_DO THIS:_ Lines that hold the word "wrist" should be located and copied.

_RAW DATA:_
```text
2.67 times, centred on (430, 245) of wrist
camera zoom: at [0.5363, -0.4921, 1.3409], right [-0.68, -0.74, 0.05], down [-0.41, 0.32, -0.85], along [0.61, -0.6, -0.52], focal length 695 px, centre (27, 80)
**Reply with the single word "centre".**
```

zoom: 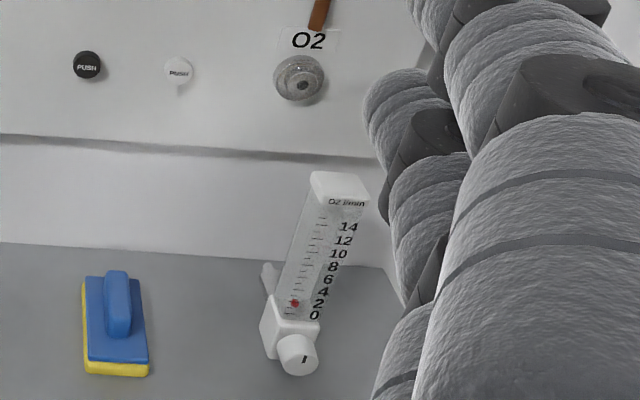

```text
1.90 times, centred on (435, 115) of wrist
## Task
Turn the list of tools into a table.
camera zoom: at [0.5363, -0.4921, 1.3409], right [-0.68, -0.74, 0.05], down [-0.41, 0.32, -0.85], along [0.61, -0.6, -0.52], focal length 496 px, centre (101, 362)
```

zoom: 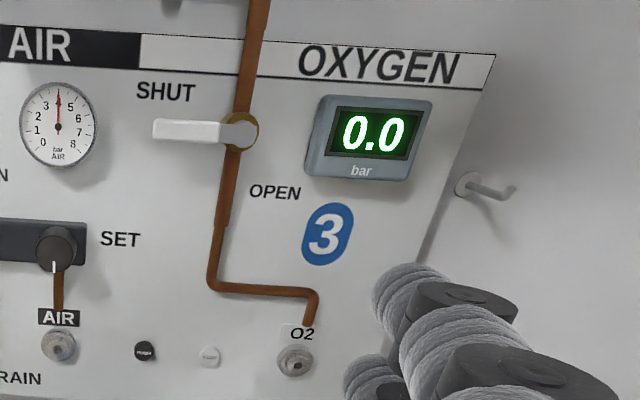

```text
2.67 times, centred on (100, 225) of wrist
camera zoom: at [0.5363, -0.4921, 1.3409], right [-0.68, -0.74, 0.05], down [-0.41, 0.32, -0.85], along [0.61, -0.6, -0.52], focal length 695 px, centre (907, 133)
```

_FINAL RESULT:_
2.67 times, centred on (430, 245) of wrist
1.90 times, centred on (435, 115) of wrist
2.67 times, centred on (100, 225) of wrist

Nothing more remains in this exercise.